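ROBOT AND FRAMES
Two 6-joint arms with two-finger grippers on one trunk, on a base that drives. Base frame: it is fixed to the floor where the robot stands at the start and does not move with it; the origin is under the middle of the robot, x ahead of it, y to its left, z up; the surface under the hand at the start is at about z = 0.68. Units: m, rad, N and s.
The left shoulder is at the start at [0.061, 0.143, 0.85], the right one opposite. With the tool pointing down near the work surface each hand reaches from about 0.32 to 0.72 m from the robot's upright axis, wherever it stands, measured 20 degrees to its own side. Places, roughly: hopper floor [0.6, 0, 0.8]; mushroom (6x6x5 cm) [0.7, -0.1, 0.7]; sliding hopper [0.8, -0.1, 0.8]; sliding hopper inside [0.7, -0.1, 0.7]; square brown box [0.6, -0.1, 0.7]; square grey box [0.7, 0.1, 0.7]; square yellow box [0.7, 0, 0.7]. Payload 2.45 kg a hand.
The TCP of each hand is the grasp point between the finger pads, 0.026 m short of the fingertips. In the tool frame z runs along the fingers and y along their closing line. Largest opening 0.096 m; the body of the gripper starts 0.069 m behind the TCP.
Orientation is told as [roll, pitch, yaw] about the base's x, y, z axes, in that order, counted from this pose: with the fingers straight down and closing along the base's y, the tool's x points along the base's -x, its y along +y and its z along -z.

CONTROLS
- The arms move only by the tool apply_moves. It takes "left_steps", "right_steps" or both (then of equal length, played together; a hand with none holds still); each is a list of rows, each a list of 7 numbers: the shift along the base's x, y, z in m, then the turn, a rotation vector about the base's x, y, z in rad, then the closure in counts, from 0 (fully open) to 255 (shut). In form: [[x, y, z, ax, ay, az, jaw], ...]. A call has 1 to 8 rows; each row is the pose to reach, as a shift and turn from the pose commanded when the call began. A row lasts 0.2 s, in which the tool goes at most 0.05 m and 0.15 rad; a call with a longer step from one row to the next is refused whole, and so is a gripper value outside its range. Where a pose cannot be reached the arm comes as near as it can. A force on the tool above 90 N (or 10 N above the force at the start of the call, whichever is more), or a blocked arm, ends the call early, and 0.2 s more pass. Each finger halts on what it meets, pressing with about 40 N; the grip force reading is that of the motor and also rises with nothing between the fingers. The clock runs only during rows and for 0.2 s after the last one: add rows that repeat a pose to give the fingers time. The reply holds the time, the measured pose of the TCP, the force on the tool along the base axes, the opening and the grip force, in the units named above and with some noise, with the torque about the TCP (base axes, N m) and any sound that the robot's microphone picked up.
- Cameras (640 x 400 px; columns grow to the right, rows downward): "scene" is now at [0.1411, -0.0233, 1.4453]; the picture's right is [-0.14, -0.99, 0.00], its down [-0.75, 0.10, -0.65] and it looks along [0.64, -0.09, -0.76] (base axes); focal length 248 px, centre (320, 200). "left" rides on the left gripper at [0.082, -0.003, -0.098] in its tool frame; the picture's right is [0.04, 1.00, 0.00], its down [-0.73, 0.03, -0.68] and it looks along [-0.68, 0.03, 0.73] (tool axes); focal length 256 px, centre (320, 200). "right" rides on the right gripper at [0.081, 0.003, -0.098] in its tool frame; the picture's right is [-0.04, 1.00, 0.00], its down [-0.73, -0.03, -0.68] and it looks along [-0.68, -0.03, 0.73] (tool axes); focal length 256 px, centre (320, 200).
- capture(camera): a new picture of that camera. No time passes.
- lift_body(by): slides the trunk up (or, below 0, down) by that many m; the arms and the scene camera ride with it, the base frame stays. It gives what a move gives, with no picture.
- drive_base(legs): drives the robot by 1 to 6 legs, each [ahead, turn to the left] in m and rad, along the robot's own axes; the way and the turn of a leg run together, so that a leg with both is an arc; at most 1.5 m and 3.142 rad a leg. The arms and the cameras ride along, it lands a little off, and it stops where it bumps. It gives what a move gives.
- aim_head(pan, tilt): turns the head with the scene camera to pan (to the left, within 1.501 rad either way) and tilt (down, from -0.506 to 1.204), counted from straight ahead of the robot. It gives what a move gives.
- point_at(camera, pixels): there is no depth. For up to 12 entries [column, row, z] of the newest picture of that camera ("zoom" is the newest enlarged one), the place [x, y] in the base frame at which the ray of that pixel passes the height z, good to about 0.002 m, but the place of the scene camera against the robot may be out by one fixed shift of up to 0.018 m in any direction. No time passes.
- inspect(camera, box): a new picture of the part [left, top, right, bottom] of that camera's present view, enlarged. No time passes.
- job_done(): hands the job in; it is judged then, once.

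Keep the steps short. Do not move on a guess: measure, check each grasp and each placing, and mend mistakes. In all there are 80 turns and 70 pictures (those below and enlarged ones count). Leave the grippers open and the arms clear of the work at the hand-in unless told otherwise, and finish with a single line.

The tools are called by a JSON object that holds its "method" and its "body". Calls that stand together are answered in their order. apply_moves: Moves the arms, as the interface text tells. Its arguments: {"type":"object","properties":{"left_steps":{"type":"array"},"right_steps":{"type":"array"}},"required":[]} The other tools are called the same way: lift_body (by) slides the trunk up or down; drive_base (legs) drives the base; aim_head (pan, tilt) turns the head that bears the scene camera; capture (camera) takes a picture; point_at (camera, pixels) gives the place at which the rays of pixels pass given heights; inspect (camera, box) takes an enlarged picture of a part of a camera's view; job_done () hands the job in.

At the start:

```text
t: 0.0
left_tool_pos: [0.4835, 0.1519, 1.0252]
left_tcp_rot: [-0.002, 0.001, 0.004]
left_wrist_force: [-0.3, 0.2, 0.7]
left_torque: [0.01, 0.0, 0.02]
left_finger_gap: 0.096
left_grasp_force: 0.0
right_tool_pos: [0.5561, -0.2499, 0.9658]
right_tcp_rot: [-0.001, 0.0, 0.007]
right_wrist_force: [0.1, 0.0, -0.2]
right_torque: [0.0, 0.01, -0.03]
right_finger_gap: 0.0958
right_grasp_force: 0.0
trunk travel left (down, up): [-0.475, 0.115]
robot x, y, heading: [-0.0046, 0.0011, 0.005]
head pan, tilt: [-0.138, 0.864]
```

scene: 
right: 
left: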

▸ BRIEF
Find all the lines containing "straight" in the material, then copy them.

▸ FINISHED TASK
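Orientation is told as [roll, pitch, yaw] about the base's x, y, z axes, in that order, counted from this pose: with the fingers straight down and closing along the base's y, the tool's x points along the base's -x, its y along +y and its z along -z.
- aim_head(pan, tilt): turns the head with the scene camera to pan (to the left, within 1.501 rad either way) and tilt (down, from -0.506 to 1.204), counted from straight ahead of the robot. It gives what a move gives.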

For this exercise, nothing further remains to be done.